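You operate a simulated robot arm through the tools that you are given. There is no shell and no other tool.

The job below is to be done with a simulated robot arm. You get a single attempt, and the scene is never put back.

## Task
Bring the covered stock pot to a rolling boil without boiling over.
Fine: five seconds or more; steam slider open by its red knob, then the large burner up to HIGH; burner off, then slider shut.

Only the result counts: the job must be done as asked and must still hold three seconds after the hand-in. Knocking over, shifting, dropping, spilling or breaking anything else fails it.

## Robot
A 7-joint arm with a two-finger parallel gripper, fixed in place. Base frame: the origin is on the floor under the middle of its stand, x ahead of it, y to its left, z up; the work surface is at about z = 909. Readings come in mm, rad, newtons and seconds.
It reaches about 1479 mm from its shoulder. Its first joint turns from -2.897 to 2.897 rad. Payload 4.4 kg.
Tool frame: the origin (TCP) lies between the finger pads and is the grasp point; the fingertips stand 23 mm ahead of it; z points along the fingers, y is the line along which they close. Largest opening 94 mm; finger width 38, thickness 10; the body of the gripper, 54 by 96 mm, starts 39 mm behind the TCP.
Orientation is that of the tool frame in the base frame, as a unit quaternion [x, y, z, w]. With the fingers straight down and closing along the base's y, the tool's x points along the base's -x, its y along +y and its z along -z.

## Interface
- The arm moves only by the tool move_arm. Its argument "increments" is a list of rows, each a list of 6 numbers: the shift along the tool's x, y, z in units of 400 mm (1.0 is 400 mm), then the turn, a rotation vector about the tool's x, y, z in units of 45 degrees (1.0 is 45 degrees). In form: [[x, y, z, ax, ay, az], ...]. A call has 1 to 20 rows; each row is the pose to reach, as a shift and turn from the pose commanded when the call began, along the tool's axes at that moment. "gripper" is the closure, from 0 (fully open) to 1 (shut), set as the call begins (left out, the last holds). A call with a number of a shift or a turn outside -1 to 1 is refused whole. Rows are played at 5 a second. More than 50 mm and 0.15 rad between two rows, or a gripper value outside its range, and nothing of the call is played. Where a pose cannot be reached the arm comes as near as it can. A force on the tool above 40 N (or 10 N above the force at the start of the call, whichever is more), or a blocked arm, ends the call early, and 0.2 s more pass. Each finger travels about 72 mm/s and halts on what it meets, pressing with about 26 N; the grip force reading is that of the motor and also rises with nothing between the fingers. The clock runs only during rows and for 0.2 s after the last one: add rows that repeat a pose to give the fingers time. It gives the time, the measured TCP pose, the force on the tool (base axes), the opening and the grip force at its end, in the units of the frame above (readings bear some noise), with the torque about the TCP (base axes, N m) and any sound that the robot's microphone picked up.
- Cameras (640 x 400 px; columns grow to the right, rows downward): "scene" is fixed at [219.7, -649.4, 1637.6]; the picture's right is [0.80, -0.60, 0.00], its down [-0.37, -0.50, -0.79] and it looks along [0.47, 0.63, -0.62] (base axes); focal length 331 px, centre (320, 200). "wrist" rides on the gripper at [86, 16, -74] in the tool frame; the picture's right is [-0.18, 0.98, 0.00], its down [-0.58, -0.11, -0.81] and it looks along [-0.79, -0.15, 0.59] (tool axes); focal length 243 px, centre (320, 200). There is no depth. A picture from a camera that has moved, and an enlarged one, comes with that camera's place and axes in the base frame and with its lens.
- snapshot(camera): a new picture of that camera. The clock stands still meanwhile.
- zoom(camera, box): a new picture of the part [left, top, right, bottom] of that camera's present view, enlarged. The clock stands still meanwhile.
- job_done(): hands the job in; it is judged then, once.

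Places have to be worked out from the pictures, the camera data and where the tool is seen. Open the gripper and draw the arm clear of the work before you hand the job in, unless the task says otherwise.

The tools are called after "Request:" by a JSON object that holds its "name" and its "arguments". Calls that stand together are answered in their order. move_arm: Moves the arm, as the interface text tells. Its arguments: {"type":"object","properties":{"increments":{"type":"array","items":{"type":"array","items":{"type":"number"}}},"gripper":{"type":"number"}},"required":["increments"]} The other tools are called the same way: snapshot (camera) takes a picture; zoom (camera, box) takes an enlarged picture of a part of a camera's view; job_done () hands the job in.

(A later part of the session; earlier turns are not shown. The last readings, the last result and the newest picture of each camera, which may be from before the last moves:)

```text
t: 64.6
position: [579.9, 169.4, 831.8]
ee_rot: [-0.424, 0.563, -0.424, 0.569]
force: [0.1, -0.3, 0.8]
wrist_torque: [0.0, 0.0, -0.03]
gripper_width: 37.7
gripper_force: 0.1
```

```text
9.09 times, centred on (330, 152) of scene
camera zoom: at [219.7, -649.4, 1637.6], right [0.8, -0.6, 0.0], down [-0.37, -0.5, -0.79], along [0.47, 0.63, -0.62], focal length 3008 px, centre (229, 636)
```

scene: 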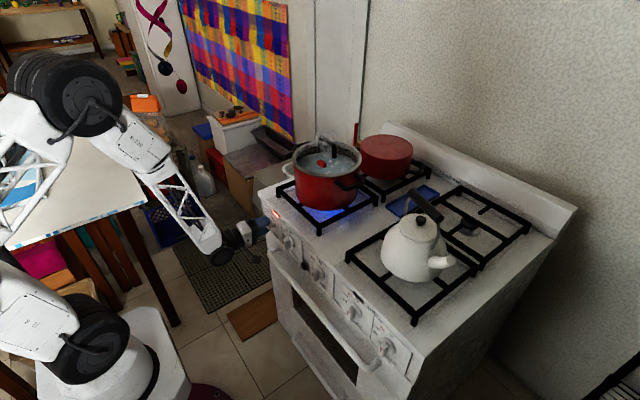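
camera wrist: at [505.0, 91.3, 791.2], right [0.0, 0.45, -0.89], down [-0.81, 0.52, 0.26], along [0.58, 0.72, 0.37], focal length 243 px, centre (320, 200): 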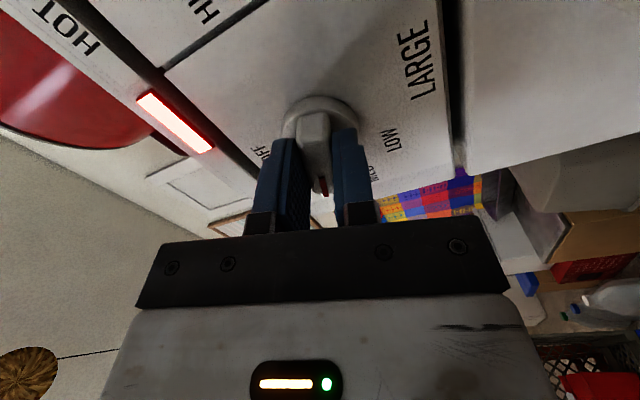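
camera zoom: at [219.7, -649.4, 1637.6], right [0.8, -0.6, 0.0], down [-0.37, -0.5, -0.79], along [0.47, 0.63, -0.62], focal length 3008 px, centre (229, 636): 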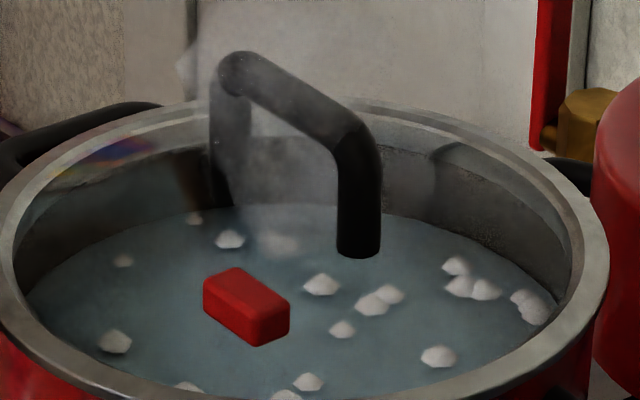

#### JOB
Leave every image out, and retype the material exactly. Format the lines as a JSON array of strings and drop empty lines.

#### FINISHED TASK
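[
  "You operate a simulated robot arm through the tools that you are given. There is no shell and no other tool.",
  "The job below is to be done with a simulated robot arm. You get a single attempt, and the scene is never put back.",
  "## Task",
  "Bring the covered stock pot to a rolling boil without boiling over.",
  "Fine: five seconds or more; steam slider open by its red knob, then the large burner up to HIGH; burner off, then slider shut.",
  "Only the result counts: the job must be done as asked and must still hold three seconds after the hand-in. Knocking over, shifting, dropping, spilling or breaking anything else fails it.",
  "## Robot",
  "A 7-joint arm with a two-finger parallel gripper, fixed in place. Base frame: the origin is on the floor under the middle of its stand, x ahead of it, y to its left, z up; the work surface is at about z = 909. Readings come in mm, rad, newtons and seconds.",
  "It reaches about 1479 mm from its shoulder. Its first joint turns from -2.897 to 2.897 rad. Payload 4.4 kg.",
  "Tool frame: the origin (TCP) lies between the finger pads and is the grasp point; the fingertips stand 23 mm ahead of it; z points along the fingers, y is the line along which they close. Largest opening 94 mm; finger width 38, thickness 10; the body of the gripper, 54 by 96 mm, starts 39 mm behind the TCP.",
  "Orientation is that of the tool frame in the base frame, as a unit quaternion [x, y, z, w]. With the fingers straight down and closing along the base's y, the tool's x points along the base's -x, its y along +y and its z along -z.",
  "## Interface",
  "- The arm moves only by the tool move_arm. Its argument \"increments\" is a list of rows, each a list of 6 numbers: the shift along the tool's x, y, z in units of 400 mm (1.0 is 400 mm), then the turn, a rotation vector about the tool's x, y, z in units of 45 degrees (1.0 is 45 degrees). In form: [[x, y, z, ax, ay, az], ...]. A call has 1 to 20 rows; each row is the pose to reach, as a shift and turn from the pose commanded when the call began, along the tool's axes at that moment. \"gripper\" is the closure, from 0 (fully open) to 1 (shut), set as the call begins (left out, the last holds). A call with a number of a shift or a turn outside -1 to 1 is refused whole. Rows are played at 5 a second. More than 50 mm and 0.15 rad between two rows, or a gripper value outside its range, and nothing of the call is played. Where a pose cannot be reached the arm comes as near as it can. A force on the tool above 40 N (or 10 N above the force at the start of the call, whichever is more), or a blocked arm, ends the call early, and 0.2 s more pass. Each finger travels about 72 mm/s and halts on what it meets, pressing with about 26 N; the grip force reading is that of the motor and also rises with nothing between the fingers. The clock runs only during rows and for 0.2 s after the last one: add rows that repeat a pose to give the fingers time. It gives the time, the measured TCP pose, the force on the tool (base axes), the opening and the grip force at its end, in the units of the frame above (readings bear some noise), with the torque about the TCP (base axes, N m) and any sound that the robot's microphone picked up.",
  "- Cameras (640 x 400 px; columns grow to the right, rows downward): \"scene\" is fixed at [219.7, -649.4, 1637.6]; the picture's right is [0.80, -0.60, 0.00], its down [-0.37, -0.50, -0.79] and it looks along [0.47, 0.63, -0.62] (base axes); focal length 331 px, centre (320, 200). \"wrist\" rides on the gripper at [86, 16, -74] in the tool frame; the picture's right is [-0.18, 0.98, 0.00], its down [-0.58, -0.11, -0.81] and it looks along [-0.79, -0.15, 0.59] (tool axes); focal length 243 px, centre (320, 200). There is no depth. A picture from a camera that has moved, and an enlarged one, comes with that camera's place and axes in the base frame and with its lens.",
  "- snapshot(camera): a new picture of that camera. The clock stands still meanwhile.",
  "- zoom(camera, box): a new picture of the part [left, top, right, bottom] of that camera's present view, enlarged. The clock stands still meanwhile.",
  "- job_done(): hands the job in; it is judged then, once.",
  "Places have to be worked out from the pictures, the camera data and where the tool is seen. Open the gripper and draw the arm clear of the work before you hand the job in, unless the task says otherwise.",
  "The tools are called after \"Request:\" by a JSON object that holds its \"name\" and its \"arguments\". Calls that stand together are answered in their order. move_arm: Moves the arm, as the interface text tells. Its arguments: {\"type\":\"object\",\"properties\":{\"increments\":{\"type\":\"array\",\"items\":{\"type\":\"array\",\"items\":{\"type\":\"number\"}}},\"gripper\":{\"type\":\"number\"}},\"required\":[\"increments\"]} The other tools are called the same way: snapshot (camera) takes a picture; zoom (camera, box) takes an enlarged picture of a part of a camera's view; job_done () hands the job in.",
  "(A later part of the session; earlier turns are not shown. The last readings, the last result and the newest picture of each camera, which may be from before the last moves:)",
  "```text",
  "t: 64.6",
  "position: [579.9, 169.4, 831.8]",
  "ee_rot: [-0.424, 0.563, -0.424, 0.569]",
  "force: [0.1, -0.3, 0.8]",
  "wrist_torque: [0.0, 0.0, -0.03]",
  "gripper_width: 37.7",
  "gripper_force: 0.1",
  "```",
  "```text",
  "9.09 times, centred on (330, 152) of scene",
  "camera zoom: at [219.7, -649.4, 1637.6], right [0.8, -0.6, 0.0], down [-0.37, -0.5, -0.79], along [0.47, 0.63, -0.62], focal length 3008 px, centre (229, 636)",
  "```",
  "scene: ",
  "camera wrist: at [505.0, 91.3, 791.2], right [0.0, 0.45, -0.89], down [-0.81, 0.52, 0.26], along [0.58, 0.72, 0.37], focal length 243 px, centre (320, 200): ",
  "camera zoom: at [219.7, -649.4, 1637.6], right [0.8, -0.6, 0.0], down [-0.37, -0.5, -0.79], along [0.47, 0.63, -0.62], focal length 3008 px, centre (229, 636): "
]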